Every now and then it’s common to see spam messages on Twitter promoting some weight loss pill or dating site, but this Thursday hundreds of tweets flooded Twitter promoting a weight loss “miracle pill”.
The attack started at approximately 10pm UTC and initially showed up as regular users tweeting the message, “If I didn’t try this my life wouldn’t have changed.” The link was a carefully parsed URL made to appear as though it was a link for a women’s health website, while the actual URL led users to a spoof women’s health magazine site.
The spoof page appears as a typical spam-site meant to trick visitors into buying the product, but it is uncertain whether the site might also install malware or otherwise compromise the visitor’s machine.
Hundreds of Twitter Users Hacked
An early clue as to the source of the attack came from Dan Goodin of Ars Technica, who reported that nearly all of the earliest tweets were linked to the social network WeHeartIt.com. This indicated that the first compromised accounts might have come from the social network, but later tweets were also sent from other apps and services, so it wasn’t clear what directly caused the mass of hacked Twitter accounts . However, We Heart It President Dave Williams did inform Ars Technica that the We Heart It had detected “malicious activity” on its network and was investigating the cause.
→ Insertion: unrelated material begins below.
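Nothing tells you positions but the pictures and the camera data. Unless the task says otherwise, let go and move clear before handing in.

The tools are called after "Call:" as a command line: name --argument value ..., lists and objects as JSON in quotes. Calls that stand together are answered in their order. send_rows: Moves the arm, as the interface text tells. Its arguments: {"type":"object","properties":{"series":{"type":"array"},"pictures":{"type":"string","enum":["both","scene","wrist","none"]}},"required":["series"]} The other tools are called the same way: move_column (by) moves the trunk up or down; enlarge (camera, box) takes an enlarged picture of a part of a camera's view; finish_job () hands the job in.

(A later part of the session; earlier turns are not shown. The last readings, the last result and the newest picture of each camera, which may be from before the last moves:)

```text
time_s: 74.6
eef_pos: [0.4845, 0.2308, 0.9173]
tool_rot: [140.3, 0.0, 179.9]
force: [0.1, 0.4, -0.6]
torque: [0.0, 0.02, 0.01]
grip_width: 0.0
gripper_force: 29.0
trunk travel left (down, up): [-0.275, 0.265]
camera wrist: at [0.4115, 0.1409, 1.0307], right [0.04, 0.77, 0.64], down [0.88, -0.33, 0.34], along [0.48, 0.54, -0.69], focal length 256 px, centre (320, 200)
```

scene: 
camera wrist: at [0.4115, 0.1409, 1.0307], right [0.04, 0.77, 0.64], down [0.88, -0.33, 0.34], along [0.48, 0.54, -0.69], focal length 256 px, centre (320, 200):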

Within hours of the attack, Twitter flagged the link as potentially harmful , while at the same time We Heart It initiated a temporary disabling of all sign-in and sharing features via Twitter until the issue was identified and resolved.
The website link that readers were sent to was (hxxp://www.womenshealth.com-april22.us/miracle-garcinia), which parses out to the source website april22.us. The registered owner of that domain is a Jake Swagger of San Francisco, California. The fact that the name is not cloaked and easily identifiable through a simple Whois lookup implies that either the website itself was likely hacked or the registration information is fraudulent. MakeUseOf queried the contact email for the domain, and it bounced back as an invalid Yahoo account.
This incident reveals the risk of connecting too many external accounts and services to accounts like Twitter and Facebook . Once one of those accounts is compromised, Facebook and Twitter passwords are also at risk.
Users who made use of We Heart It in the past should immediately change their passwords to protect from account hijacking, and to prevent further spread of the attack.